WHAT YOU ARE ASKED TO DO → An exact reproduction of the records is required, with all images left out. Use JSON: a list with one string for each line that is not empty.

(Rows from a dataset of robot sessions)

((

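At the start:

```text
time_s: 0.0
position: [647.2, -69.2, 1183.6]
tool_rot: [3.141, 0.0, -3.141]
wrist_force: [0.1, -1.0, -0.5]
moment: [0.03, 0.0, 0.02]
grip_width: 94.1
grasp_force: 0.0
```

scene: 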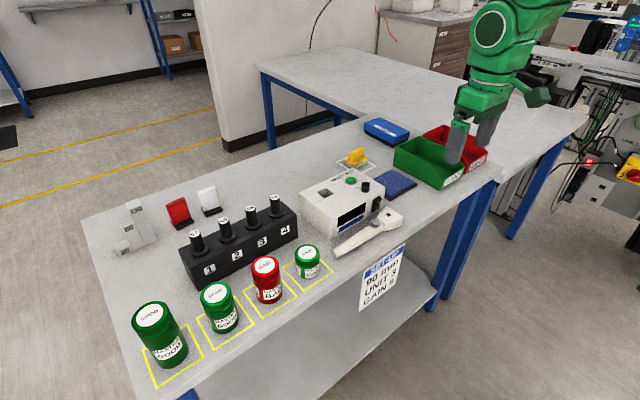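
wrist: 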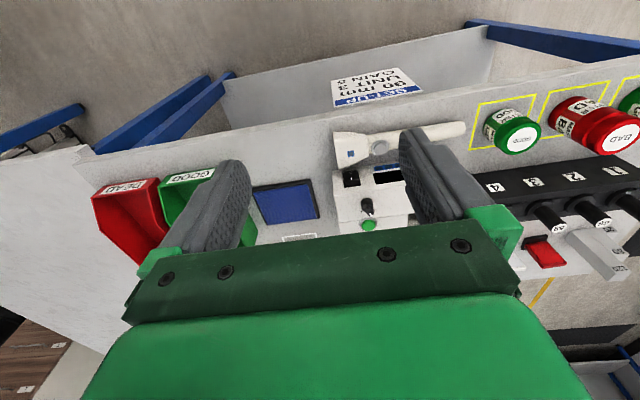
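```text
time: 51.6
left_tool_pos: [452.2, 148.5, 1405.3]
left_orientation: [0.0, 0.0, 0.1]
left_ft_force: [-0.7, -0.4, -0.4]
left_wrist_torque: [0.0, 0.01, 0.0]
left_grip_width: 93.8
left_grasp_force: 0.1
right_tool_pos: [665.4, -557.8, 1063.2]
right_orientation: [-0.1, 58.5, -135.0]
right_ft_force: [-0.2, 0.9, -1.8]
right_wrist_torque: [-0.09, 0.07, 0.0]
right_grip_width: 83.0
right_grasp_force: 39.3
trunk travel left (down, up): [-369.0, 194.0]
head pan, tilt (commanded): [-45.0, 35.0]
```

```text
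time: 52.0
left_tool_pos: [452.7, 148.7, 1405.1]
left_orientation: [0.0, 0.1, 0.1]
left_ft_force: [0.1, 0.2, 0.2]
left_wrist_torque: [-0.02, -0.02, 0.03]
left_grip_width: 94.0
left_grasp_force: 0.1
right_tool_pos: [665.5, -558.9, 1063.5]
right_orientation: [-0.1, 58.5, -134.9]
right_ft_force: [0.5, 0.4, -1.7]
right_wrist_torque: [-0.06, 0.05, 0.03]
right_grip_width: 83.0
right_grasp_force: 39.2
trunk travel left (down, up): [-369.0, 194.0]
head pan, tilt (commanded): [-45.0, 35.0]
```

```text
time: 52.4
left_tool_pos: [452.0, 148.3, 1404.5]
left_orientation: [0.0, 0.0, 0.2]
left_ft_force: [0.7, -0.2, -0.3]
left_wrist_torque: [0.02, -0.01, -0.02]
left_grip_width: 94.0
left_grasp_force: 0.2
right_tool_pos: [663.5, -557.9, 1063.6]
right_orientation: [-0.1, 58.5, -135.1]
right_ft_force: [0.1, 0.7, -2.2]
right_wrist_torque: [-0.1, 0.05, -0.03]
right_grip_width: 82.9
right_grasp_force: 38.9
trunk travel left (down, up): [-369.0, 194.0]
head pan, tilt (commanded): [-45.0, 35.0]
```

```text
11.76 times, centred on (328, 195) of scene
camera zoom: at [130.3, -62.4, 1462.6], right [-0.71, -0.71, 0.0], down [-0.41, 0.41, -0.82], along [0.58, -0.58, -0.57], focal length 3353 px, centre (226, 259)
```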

))

OUTPUT FOR THIS TASK →
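[
  "At the start:",
  "```text",
  "time_s: 0.0",
  "position: [647.2, -69.2, 1183.6]",
  "tool_rot: [3.141, 0.0, -3.141]",
  "wrist_force: [0.1, -1.0, -0.5]",
  "moment: [0.03, 0.0, 0.02]",
  "grip_width: 94.1",
  "grasp_force: 0.0",
  "```",
  "scene: ",
  "wrist: ",
  "```text",
  "time: 51.6",
  "left_tool_pos: [452.2, 148.5, 1405.3]",
  "left_orientation: [0.0, 0.0, 0.1]",
  "left_ft_force: [-0.7, -0.4, -0.4]",
  "left_wrist_torque: [0.0, 0.01, 0.0]",
  "left_grip_width: 93.8",
  "left_grasp_force: 0.1",
  "right_tool_pos: [665.4, -557.8, 1063.2]",
  "right_orientation: [-0.1, 58.5, -135.0]",
  "right_ft_force: [-0.2, 0.9, -1.8]",
  "right_wrist_torque: [-0.09, 0.07, 0.0]",
  "right_grip_width: 83.0",
  "right_grasp_force: 39.3",
  "trunk travel left (down, up): [-369.0, 194.0]",
  "head pan, tilt (commanded): [-45.0, 35.0]",
  "```",
  "```text",
  "time: 52.0",
  "left_tool_pos: [452.7, 148.7, 1405.1]",
  "left_orientation: [0.0, 0.1, 0.1]",
  "left_ft_force: [0.1, 0.2, 0.2]",
  "left_wrist_torque: [-0.02, -0.02, 0.03]",
  "left_grip_width: 94.0",
  "left_grasp_force: 0.1",
  "right_tool_pos: [665.5, -558.9, 1063.5]",
  "right_orientation: [-0.1, 58.5, -134.9]",
  "right_ft_force: [0.5, 0.4, -1.7]",
  "right_wrist_torque: [-0.06, 0.05, 0.03]",
  "right_grip_width: 83.0",
  "right_grasp_force: 39.2",
  "trunk travel left (down, up): [-369.0, 194.0]",
  "head pan, tilt (commanded): [-45.0, 35.0]",
  "```",
  "```text",
  "time: 52.4",
  "left_tool_pos: [452.0, 148.3, 1404.5]",
  "left_orientation: [0.0, 0.0, 0.2]",
  "left_ft_force: [0.7, -0.2, -0.3]",
  "left_wrist_torque: [0.02, -0.01, -0.02]",
  "left_grip_width: 94.0",
  "left_grasp_force: 0.2",
  "right_tool_pos: [663.5, -557.9, 1063.6]",
  "right_orientation: [-0.1, 58.5, -135.1]",
  "right_ft_force: [0.1, 0.7, -2.2]",
  "right_wrist_torque: [-0.1, 0.05, -0.03]",
  "right_grip_width: 82.9",
  "right_grasp_force: 38.9",
  "trunk travel left (down, up): [-369.0, 194.0]",
  "head pan, tilt (commanded): [-45.0, 35.0]",
  "```",
  "```text",
  "11.76 times, centred on (328, 195) of scene",
  "camera zoom: at [130.3, -62.4, 1462.6], right [-0.71, -0.71, 0.0], down [-0.41, 0.41, -0.82], along [0.58, -0.58, -0.57], focal length 3353 px, centre (226, 259)",
  "```"
]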